Днем, в одиннадцать — двенадцать часов, в номере Есенина были Клюев, скульптор Мансуров и я. Мы сидели на кушетке и оживленно беседовали. Сергей Александрович познакомил меня с Клюевым:
— Тетя, это мой учитель, мой старший брат.
Я недолго была у Сергея Александровича. Как потом передавали, они сумели поспорить, но разошлись с тем, чтобы на другой день встретиться. Есенин назавтра говорил, что он Клюева выгнал. Это было не совсем так.
В тот день было немного вина и пива. Меня, помню. поразил один поступок Есенина: он вдруг запретил портье пускать кого бы то ни было к нему, а нам объяснил, что так ему надо для того, чтобы из Москвы не могли за ним следить.
Помню, заложив руки в карманы, Есенин ходил по комнате, опустив голову и изредка поправляя волосы.
— Сережа, почему ты пьешь?

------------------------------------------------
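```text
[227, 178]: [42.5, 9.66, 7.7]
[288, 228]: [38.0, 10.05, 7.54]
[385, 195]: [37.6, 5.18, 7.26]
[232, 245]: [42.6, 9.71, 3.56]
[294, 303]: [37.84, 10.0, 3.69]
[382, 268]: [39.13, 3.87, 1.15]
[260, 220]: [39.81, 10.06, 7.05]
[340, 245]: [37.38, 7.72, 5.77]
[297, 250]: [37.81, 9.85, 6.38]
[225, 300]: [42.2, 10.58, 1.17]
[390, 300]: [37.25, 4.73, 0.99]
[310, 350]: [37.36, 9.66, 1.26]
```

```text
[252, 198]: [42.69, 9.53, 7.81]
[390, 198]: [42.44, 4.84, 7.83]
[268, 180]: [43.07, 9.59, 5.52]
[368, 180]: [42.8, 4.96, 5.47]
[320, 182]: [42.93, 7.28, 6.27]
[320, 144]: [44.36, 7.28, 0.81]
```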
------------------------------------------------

Ведь раньше меньше пил? — спрашивала я.
— Ах, тетя, если бы ты знала, как я прожил эти годы! Мне теперь так скучно!
— Ну, а твое творчество?
— Скучное творчество! — Он остановился, улыбаясь смущенно, почти виновато. — Никого и ничего мне не надо — не хочу! Шампанское, вот веселит, бодрит. Всех тогда люблю и… себя! Жизнь штука дешевая, но необходимая. Я ведь «божья дудка».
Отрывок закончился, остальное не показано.